The freight industry is still processing the Supreme Court's unanimous decision in Montgomery v. Caribe Transport II, and one of the first concrete policy responses just landed: Highway is requiring every carrier on its platform to have an active ELD connection by July 5, 2026, or risk getting cut off from broker loads entirely.
This isn't a suggestion. If your ELD isn't connected to Highway by the deadline, your broker connections through the platform will fail. That means no loads from the brokers who rely on Highway for carrier vetting.
What the Montgomery Ruling Actually Changed
The Supreme Court ruled unanimously in Montgomery v. Caribe Transport II that freight brokers can be held liable for negligence committed by the carriers they hire. That's a significant shift. Previously, brokers had more room to argue they weren't responsible for what happened after they handed off a load.
Brokers are now on the legal hook for who they put on the road. That changes how seriously they take carrier due diligence — and it changes the commercial leverage that compliance platforms like Highway have over carrier behavior.
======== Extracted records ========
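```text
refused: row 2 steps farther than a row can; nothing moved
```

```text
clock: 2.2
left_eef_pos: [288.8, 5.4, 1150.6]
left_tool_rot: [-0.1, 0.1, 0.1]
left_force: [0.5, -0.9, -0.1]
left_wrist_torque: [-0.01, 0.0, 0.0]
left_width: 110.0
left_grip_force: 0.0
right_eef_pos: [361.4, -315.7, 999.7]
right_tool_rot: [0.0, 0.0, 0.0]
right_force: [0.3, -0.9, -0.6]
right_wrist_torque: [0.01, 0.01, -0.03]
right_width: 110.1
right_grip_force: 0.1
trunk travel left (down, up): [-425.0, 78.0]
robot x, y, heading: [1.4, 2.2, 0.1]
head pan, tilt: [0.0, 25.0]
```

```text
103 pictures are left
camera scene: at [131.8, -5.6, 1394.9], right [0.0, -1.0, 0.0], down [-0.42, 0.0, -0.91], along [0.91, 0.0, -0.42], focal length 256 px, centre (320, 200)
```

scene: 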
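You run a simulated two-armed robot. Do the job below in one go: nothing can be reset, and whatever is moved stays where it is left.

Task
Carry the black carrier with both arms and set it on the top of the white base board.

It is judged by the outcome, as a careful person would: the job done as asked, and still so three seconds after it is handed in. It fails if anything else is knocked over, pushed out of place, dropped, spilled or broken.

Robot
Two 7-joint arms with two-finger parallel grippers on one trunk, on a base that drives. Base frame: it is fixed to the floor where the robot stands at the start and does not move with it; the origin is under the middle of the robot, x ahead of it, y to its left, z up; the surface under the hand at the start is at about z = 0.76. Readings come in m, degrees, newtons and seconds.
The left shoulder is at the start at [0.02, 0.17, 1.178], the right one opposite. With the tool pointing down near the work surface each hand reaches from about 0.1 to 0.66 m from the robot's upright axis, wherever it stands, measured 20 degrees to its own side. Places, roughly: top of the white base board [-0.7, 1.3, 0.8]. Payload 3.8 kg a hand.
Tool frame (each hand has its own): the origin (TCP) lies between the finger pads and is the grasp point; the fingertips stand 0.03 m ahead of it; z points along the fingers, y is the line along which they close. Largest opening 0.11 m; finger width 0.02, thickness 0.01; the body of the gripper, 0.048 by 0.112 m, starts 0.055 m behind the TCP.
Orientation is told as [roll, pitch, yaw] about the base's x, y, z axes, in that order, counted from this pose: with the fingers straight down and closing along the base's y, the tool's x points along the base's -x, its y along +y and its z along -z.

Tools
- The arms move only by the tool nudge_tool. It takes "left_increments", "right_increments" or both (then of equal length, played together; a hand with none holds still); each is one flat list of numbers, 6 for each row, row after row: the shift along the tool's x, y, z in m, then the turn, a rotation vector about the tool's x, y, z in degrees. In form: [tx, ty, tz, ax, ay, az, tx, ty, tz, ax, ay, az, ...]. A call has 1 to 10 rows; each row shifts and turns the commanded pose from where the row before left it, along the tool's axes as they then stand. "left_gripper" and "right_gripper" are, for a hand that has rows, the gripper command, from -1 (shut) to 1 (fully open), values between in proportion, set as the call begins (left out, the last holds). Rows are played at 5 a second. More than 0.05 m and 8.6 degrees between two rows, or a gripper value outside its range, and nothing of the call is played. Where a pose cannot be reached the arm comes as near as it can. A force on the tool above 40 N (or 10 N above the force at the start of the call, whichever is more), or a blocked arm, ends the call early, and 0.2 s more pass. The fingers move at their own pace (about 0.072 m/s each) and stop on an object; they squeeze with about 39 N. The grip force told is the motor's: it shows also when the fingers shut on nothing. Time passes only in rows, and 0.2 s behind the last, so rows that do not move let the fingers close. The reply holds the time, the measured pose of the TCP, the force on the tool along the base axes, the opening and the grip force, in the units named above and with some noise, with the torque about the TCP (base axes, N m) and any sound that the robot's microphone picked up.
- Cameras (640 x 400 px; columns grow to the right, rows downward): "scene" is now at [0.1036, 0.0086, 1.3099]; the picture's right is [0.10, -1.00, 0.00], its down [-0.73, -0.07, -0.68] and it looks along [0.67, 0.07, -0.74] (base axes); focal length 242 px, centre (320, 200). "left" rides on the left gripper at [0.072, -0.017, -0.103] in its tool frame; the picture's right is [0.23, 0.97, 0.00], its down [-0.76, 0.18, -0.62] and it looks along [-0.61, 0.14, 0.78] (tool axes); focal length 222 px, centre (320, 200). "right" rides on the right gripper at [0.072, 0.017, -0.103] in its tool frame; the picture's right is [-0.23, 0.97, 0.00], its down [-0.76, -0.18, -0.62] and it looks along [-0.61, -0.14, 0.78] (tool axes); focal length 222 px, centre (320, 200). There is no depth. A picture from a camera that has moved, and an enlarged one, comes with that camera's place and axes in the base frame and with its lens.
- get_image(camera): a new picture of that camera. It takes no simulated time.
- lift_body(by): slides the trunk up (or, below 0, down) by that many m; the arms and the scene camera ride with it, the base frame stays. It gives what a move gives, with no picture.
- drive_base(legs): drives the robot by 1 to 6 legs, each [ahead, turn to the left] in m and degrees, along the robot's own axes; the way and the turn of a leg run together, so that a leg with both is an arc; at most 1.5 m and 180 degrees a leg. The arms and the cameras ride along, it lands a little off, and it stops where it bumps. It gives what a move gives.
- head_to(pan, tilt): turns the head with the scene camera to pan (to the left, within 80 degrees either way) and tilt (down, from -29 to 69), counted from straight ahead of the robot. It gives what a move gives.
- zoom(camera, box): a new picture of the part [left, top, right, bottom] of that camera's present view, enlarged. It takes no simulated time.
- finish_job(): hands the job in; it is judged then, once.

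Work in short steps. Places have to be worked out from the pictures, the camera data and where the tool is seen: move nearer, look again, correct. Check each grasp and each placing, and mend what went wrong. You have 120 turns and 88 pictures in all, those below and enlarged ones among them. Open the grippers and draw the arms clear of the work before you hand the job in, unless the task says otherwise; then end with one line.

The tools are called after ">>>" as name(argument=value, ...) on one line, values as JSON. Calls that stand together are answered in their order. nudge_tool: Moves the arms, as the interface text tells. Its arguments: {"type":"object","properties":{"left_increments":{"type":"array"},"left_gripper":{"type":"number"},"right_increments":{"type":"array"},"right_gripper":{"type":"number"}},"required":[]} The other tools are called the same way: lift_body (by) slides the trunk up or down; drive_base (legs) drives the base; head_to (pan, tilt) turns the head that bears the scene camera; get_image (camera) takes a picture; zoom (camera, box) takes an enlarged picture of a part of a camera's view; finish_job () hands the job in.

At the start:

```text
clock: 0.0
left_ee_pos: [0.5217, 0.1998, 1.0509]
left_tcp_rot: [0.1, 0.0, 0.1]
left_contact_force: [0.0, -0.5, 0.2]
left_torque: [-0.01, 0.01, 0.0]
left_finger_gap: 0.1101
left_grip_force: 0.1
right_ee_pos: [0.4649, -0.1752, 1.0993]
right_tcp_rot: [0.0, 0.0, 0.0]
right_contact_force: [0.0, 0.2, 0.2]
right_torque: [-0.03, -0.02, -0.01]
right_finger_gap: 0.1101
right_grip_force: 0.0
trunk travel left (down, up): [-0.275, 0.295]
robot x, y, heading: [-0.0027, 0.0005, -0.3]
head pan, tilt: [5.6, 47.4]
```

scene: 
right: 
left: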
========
According to Highway COO Brittany Graft, brokers using the Highway system may face legal scrutiny if they override ELD requirements in the wake of the ruling. In other words, a broker who manually bypasses the ELD check can't easily claim they did their homework.
What This Means If You're Running Without a Connected ELD
Here's the practical reality: approximately 90% of carriers on the Highway platform were already ELD-connected before the ruling came down, according to Highway. The July 5 mandate is aimed squarely at the remaining 10%.
If you're in that 10%, you have a very short window. The policy was communicated to carriers roughly one week after the Montgomery decision, and the deadline lands on July 5. That's not a lot of runway.
If your ELD is already connected and active on Highway, you likely don't need to do anything. But it's worth logging in and confirming your connection is live — not just installed, but actively transmitting and verified by the platform.
Why Platforms Like Highway Are Now the Enforcement Layer
This is the bigger-picture story. The Montgomery ruling didn't create a new government enforcement mechanism. It created private legal liability. And when brokers face liability, they turn to the platforms they're already using to manage carrier relationships.
Highway's business is built on carrier identity verification and compliance monitoring. The Supreme Court just made that service more commercially essential overnight. Brokers who previously treated ELD visibility as a nice-to-have now have a legal incentive to treat it as mandatory — and Highway is responding to that demand by hardening its own requirements.
Expect other compliance platforms to follow. If Highway is moving this fast, others will be watching closely and making similar calls.
What You Should Do Right Now
If you're hauling loads through brokers who use Highway, check your connection status today — not Thursday. The July 5 deadline is hard, and the consequence (failed broker connections) is immediate and financial.
More broadly, the Montgomery ruling is a signal that broker due diligence requirements are going to tighten industry-wide, not just on one platform. If you're running 1–5 trucks and relying on broker freight, your compliance posture is now a direct factor in your load access. Carriers who make themselves easy to verify will have a competitive edge. Carriers who don't will find doors quietly closing.